Start

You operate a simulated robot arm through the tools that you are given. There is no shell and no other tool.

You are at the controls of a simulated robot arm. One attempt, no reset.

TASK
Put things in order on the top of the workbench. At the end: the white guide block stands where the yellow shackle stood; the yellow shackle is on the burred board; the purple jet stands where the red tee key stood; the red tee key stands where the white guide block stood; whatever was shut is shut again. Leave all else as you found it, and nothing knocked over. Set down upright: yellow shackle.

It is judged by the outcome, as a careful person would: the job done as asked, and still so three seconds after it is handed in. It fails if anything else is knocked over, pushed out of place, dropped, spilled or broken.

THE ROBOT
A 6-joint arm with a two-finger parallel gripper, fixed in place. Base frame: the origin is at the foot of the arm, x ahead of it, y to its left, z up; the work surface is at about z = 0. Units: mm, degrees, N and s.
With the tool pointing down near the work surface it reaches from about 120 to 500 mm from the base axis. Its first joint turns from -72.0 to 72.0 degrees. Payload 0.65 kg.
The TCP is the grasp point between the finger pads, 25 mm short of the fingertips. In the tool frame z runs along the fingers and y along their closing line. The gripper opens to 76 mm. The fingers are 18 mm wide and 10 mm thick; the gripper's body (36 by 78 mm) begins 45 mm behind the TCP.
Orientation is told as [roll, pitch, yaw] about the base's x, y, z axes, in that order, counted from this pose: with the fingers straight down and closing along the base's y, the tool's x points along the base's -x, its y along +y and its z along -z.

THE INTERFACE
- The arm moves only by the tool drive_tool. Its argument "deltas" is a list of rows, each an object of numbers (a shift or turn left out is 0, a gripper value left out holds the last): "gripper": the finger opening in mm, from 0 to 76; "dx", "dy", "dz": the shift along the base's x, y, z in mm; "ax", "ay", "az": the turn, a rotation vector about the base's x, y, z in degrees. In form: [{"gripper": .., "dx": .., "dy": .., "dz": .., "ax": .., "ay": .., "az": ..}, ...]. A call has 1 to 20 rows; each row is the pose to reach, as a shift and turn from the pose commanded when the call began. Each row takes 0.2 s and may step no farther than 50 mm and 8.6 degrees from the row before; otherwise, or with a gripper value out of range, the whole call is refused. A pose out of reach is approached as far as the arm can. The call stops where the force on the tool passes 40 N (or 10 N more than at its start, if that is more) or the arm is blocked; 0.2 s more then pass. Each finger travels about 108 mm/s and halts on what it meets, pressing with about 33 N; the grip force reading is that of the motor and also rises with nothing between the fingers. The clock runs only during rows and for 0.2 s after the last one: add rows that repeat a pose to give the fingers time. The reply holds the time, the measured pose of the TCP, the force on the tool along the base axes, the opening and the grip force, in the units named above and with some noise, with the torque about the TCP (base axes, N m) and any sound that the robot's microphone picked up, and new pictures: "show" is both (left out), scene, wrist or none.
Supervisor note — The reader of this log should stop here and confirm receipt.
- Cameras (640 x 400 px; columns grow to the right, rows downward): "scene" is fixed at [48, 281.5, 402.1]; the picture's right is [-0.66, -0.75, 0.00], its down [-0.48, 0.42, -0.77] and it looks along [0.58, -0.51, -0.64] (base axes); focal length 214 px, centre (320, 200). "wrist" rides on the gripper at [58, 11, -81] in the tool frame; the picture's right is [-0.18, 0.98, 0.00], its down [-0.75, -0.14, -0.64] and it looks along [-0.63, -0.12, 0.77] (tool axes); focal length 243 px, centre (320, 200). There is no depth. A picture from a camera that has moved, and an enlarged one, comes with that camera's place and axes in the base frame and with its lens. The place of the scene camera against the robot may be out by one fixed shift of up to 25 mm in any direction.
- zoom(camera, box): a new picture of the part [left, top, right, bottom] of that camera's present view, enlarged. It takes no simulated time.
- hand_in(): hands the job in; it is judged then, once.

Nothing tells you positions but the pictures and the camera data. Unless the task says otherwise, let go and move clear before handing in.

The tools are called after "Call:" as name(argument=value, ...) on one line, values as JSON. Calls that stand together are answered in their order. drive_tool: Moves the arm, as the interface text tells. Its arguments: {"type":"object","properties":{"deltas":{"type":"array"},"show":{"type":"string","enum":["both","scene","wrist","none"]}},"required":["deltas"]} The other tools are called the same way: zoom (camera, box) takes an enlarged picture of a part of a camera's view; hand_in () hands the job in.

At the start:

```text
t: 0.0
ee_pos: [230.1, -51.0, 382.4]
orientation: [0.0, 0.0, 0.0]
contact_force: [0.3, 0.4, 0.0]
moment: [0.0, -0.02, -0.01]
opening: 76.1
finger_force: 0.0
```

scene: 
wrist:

End

(WRITTEN REQUEST): Extract the whole listing, character for character.

(COMPLETE ANSWER):
You operate a simulated robot arm through the tools that you are given. There is no shell and no other tool.

You are at the controls of a simulated robot arm. One attempt, no reset.

TASK
Put things in order on the top of the workbench. At the end: the white guide block stands where the yellow shackle stood; the yellow shackle is on the burred board; the purple jet stands where the red tee key stood; the red tee key stands where the white guide block stood; whatever was shut is shut again. Leave all else as you found it, and nothing knocked over. Set down upright: yellow shackle.

It is judged by the outcome, as a careful person would: the job done as asked, and still so three seconds after it is handed in. It fails if anything else is knocked over, pushed out of place, dropped, spilled or broken.

THE ROBOT
A 6-joint arm with a two-finger parallel gripper, fixed in place. Base frame: the origin is at the foot of the arm, x ahead of it, y to its left, z up; the work surface is at about z = 0. Units: mm, degrees, N and s.
With the tool pointing down near the work surface it reaches from about 120 to 500 mm from the base axis. Its first joint turns from -72.0 to 72.0 degrees. Payload 0.65 kg.
The TCP is the grasp point between the finger pads, 25 mm short of the fingertips. In the tool frame z runs along the fingers and y along their closing line. The gripper opens to 76 mm. The fingers are 18 mm wide and 10 mm thick; the gripper's body (36 by 78 mm) begins 45 mm behind the TCP.
Orientation is told as [roll, pitch, yaw] about the base's x, y, z axes, in that order, counted from this pose: with the fingers straight down and closing along the base's y, the tool's x points along the base's -x, its y along +y and its z along -z.

THE INTERFACE
- The arm moves only by the tool drive_tool. Its argument "deltas" is a list of rows, each an object of numbers (a shift or turn left out is 0, a gripper value left out holds the last): "gripper": the finger opening in mm, from 0 to 76; "dx", "dy", "dz": the shift along the base's x, y, z in mm; "ax", "ay", "az": the turn, a rotation vector about the base's x, y, z in degrees. In form: [{"gripper": .., "dx": .., "dy": .., "dz": .., "ax": .., "ay": .., "az": ..}, ...]. A call has 1 to 20 rows; each row is the pose to reach, as a shift and turn from the pose commanded when the call began. Each row takes 0.2 s and may step no farther than 50 mm and 8.6 degrees from the row before; otherwise, or with a gripper value out of range, the whole call is refused. A pose out of reach is approached as far as the arm can. The call stops where the force on the tool passes 40 N (or 10 N more than at its start, if that is more) or the arm is blocked; 0.2 s more then pass. Each finger travels about 108 mm/s and halts on what it meets, pressing with about 33 N; the grip force reading is that of the motor and also rises with nothing between the fingers. The clock runs only during rows and for 0.2 s after the last one: add rows that repeat a pose to give the fingers time. The reply holds the time, the measured pose of the TCP, the force on the tool along the base axes, the opening and the grip force, in the units named above and with some noise, with the torque about the TCP (base axes, N m) and any sound that the robot's microphone picked up, and new pictures: "show" is both (left out), scene, wrist or none.
Supervisor note — The reader of this log should stop here and confirm receipt.
- Cameras (640 x 400 px; columns grow to the right, rows downward): "scene" is fixed at [48, 281.5, 402.1]; the picture's right is [-0.66, -0.75, 0.00], its down [-0.48, 0.42, -0.77] and it looks along [0.58, -0.51, -0.64] (base axes); focal length 214 px, centre (320, 200). "wrist" rides on the gripper at [58, 11, -81] in the tool frame; the picture's right is [-0.18, 0.98, 0.00], its down [-0.75, -0.14, -0.64] and it looks along [-0.63, -0.12, 0.77] (tool axes); focal length 243 px, centre (320, 200). There is no depth. A picture from a camera that has moved, and an enlarged one, comes with that camera's place and axes in the base frame and with its lens. The place of the scene camera against the robot may be out by one fixed shift of up to 25 mm in any direction.
- zoom(camera, box): a new picture of the part [left, top, right, bottom] of that camera's present view, enlarged. It takes no simulated time.
- hand_in(): hands the job in; it is judged then, once.

Nothing tells you positions but the pictures and the camera data. Unless the task says otherwise, let go and move clear before handing in.

The tools are called after "Call:" as name(argument=value, ...) on one line, values as JSON. Calls that stand together are answered in their order. drive_tool: Moves the arm, as the interface text tells. Its arguments: {"type":"object","properties":{"deltas":{"type":"array"},"show":{"type":"string","enum":["both","scene","wrist","none"]}},"required":["deltas"]} The other tools are called the same way: zoom (camera, box) takes an enlarged picture of a part of a camera's view; hand_in () hands the job in.

At the start:

```text
t: 0.0
ee_pos: [230.1, -51.0, 382.4]
orientation: [0.0, 0.0, 0.0]
contact_force: [0.3, 0.4, 0.0]
moment: [0.0, -0.02, -0.01]
opening: 76.1
finger_force: 0.0
```

scene: 
wrist:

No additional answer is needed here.